Start Supplied text
この世はきっと多様で、だからきっと生き辛い|正欲
どもども、明原星和です。
少し前からハマっている朝井リョウ先生。
「桐島、部活やめるってよ」から始まり、「ままならないから私とあなた」を読み、今作で朝井先生の作品は三作品目となります。
そもそも、この本を読もうと思ったきっかけは、僕自身が多様性というか人の欲求に関した物語を描こうと考えたことがきっかけでした。
そんなわけで多様性に関して書いたであろう今作を読むことで、朝井先生がどのようにしてそれを物語に落とし込んでいるのかな、という勉強として読んだのですが……
「読む前の自分には戻れない」
その言葉の通り、酷く考えさせられる作品でした。
というわけで、今回読んだのは朝井リョウ先生の
「正欲」
という作品になります。
まず初めに、あまり生半可な気持ちでこの本のページをめくるべきではありません。
朝井先生の作品は、読むたびに考えさせられるというか「いったいどのようにして生きればこんなにも深い考えを持てるのだろうか」と感心させられます。
きっと、この世の中で多くの人が漠然と…だけどハッキリと思っているような事柄。きちんと言語化されていないような思いを言葉にして、読み手にダイレクトに伝えるのがとても上手で、魅力的な文章を書いている方と思っています。
今作はその魅力が良くも悪くも如実に表れているというか、昨今なにかと話題になりがちな「多様性」に対する叫びというか疑問というか……
そんなものがひしひしと伝わってきて、「あぁ、僕が理解している『多様性』はなんて浅はかなものなんだろう」と思い知らされてしまいました。
今作は、複数人の視点で語られる三人称小説なのですが、それぞれが多様性を尊重する社会に対してそれぞれの思いを持っています。
タイトルから察する人も多いと思うのですが、その思いは主に「性欲」という欲に対するもの。
End Supplied text
Start Given information
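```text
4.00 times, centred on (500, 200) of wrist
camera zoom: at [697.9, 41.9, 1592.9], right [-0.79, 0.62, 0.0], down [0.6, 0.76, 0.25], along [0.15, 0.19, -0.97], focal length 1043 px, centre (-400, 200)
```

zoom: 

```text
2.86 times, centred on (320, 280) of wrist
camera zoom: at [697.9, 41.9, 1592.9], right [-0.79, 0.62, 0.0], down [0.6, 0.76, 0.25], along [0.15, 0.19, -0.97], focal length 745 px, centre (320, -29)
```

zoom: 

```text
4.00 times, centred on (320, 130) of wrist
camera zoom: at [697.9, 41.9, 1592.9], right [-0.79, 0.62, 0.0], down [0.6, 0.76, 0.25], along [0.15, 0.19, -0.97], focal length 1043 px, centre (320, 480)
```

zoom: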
End Given information
Could you give the supplied text again in full?

この世はきっと多様で、だからきっと生き辛い|正欲
どもども、明原星和です。
少し前からハマっている朝井リョウ先生。
「桐島、部活やめるってよ」から始まり、「ままならないから私とあなた」を読み、今作で朝井先生の作品は三作品目となります。
そもそも、この本を読もうと思ったきっかけは、僕自身が多様性というか人の欲求に関した物語を描こうと考えたことがきっかけでした。
そんなわけで多様性に関して書いたであろう今作を読むことで、朝井先生がどのようにしてそれを物語に落とし込んでいるのかな、という勉強として読んだのですが……
「読む前の自分には戻れない」
その言葉の通り、酷く考えさせられる作品でした。
というわけで、今回読んだのは朝井リョウ先生の
「正欲」
という作品になります。
まず初めに、あまり生半可な気持ちでこの本のページをめくるべきではありません。
朝井先生の作品は、読むたびに考えさせられるというか「いったいどのようにして生きればこんなにも深い考えを持てるのだろうか」と感心させられます。
きっと、この世の中で多くの人が漠然と…だけどハッキリと思っているような事柄。きちんと言語化されていないような思いを言葉にして、読み手にダイレクトに伝えるのがとても上手で、魅力的な文章を書いている方と思っています。
今作はその魅力が良くも悪くも如実に表れているというか、昨今なにかと話題になりがちな「多様性」に対する叫びというか疑問というか……
そんなものがひしひしと伝わってきて、「あぁ、僕が理解している『多様性』はなんて浅はかなものなんだろう」と思い知らされてしまいました。
今作は、複数人の視点で語られる三人称小説なのですが、それぞれが多様性を尊重する社会に対してそれぞれの思いを持っています。
タイトルから察する人も多いと思うのですが、その思いは主に「性欲」という欲に対するもの。